Al rato ya andábamos en el centro de la vibrante ciudad de Tijuana cargando maletas con unos 100 libros en cada una, destinados a los niños de los criminales, violadores, traficantes, etc. Para nuestro desconcierto, no vimos a ninguno de estos malignos personajes y llegamos ilesos a nuestro hotel. Allí nos informaron que una gran parte de la Caravana de esta gente terrible ya se había dispersado. Algunos ya habían retornado a sus países. Muchos otros aceptaron el generoso ofrecimiento del gobierno mexicano de quedarse en este país con un permiso de trabajo. Y unos pocos, nos dijeron, buscaron una entrada ilegal más para el Este. Los restantes, los que aun albergaban esperanzas de cruzar legalmente, habían sido trasladados a un nuevo centro de inmigrantes llamado El Barretal.
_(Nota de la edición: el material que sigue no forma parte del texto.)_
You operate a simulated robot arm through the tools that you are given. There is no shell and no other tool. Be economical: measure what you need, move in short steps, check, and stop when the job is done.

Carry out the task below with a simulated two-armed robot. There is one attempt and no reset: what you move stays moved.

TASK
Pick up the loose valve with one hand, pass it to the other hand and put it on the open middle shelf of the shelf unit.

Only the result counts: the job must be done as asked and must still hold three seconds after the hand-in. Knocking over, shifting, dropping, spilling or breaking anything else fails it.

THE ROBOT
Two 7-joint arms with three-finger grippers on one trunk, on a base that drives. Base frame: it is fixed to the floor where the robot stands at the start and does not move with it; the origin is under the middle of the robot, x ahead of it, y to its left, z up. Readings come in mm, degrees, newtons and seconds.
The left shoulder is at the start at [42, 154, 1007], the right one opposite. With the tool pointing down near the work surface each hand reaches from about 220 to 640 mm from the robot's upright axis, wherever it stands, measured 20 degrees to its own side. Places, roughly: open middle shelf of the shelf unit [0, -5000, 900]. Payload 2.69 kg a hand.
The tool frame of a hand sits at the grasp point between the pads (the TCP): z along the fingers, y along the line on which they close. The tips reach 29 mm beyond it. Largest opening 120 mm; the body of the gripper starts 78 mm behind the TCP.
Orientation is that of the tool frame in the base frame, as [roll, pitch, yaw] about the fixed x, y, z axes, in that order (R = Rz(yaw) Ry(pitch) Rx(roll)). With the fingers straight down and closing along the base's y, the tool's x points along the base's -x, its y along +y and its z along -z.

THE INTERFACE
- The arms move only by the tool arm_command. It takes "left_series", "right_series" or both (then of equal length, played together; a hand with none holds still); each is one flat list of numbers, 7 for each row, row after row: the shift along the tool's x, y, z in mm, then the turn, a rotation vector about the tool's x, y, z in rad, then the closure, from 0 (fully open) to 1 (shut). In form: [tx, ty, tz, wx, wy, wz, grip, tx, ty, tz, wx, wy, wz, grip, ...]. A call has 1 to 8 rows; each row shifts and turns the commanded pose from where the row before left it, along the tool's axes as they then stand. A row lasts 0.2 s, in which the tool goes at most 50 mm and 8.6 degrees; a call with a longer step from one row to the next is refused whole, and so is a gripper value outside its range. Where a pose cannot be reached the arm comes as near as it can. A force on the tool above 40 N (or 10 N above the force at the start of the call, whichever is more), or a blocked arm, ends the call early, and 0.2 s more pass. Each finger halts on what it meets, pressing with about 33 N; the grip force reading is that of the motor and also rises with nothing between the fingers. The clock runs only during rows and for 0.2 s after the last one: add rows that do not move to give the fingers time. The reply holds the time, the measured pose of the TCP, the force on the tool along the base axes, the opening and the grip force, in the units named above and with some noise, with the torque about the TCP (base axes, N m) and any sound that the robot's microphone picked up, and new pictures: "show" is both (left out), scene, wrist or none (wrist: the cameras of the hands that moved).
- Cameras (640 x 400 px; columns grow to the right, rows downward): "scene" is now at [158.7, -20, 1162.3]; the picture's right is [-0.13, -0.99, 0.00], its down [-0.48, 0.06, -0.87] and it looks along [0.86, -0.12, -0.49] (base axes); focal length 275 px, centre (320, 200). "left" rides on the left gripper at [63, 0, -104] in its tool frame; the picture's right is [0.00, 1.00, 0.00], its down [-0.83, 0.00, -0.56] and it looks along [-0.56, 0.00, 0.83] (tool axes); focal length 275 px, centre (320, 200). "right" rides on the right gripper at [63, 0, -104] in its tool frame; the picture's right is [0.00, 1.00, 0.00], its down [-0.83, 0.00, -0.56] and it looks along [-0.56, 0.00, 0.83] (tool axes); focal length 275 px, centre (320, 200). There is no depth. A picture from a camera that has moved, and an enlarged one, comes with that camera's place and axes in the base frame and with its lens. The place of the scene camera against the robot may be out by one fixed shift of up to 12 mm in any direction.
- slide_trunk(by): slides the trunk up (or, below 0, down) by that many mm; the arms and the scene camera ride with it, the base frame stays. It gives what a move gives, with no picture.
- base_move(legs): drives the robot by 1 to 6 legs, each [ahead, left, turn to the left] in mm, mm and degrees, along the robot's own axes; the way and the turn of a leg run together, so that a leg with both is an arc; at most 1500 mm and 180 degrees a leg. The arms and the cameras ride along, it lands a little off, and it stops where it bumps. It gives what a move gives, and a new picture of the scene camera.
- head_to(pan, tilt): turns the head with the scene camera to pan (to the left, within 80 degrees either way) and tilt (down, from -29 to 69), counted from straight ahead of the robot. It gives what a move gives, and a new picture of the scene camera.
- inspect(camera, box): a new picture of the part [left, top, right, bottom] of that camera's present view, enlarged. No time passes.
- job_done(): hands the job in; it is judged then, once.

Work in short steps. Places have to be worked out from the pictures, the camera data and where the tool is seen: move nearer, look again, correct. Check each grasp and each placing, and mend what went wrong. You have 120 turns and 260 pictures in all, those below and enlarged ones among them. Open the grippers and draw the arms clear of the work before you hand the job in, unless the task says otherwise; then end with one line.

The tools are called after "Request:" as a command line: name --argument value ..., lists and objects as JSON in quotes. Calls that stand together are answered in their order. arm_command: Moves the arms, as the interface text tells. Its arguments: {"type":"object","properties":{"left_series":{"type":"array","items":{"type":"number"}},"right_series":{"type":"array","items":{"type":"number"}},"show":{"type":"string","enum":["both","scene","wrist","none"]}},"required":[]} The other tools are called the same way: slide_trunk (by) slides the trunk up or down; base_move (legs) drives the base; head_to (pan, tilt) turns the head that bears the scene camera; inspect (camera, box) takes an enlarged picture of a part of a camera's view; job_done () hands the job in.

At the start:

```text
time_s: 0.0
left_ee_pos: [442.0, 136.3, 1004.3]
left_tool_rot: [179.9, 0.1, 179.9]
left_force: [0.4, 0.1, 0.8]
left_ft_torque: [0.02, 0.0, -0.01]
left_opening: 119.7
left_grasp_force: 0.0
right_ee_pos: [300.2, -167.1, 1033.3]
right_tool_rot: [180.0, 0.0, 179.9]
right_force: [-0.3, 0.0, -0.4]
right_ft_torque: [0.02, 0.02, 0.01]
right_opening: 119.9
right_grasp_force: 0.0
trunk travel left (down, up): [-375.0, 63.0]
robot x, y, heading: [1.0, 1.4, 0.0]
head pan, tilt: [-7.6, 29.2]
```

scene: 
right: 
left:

Allá nos dirigimos al día siguiente, armados con nuestros libritos infantiles para enfrentar “la terrible turba”. La policía militar, a cargo de mantener el orden del lugar, nos mostró las instalaciones y explicó que varias organizaciones se ocupan de la alimentación y la salud de los migrantes. Los hombres acampan en un gran patio cimentado; las familias, en un pabellón que había sido una pista de baile. En vano buscamos los rostros amenazantes de los asesinos y criminales. Solo vimos a un montón familias y niños, de gente humilde, esperanzada y agradecida por la ayuda que el gobierno de México les estaba brindando. Nosotros sabíamos que se les otorga asilo solo al 9% de los solicitantes. ¿Lo sabrían ellos? No tuve el coraje de preguntárselo. Dejamos los libros en la recepción, a disposición de las voluntarias del Global Vision, quienes al día siguiente vendrían a hacer actividades con los niños.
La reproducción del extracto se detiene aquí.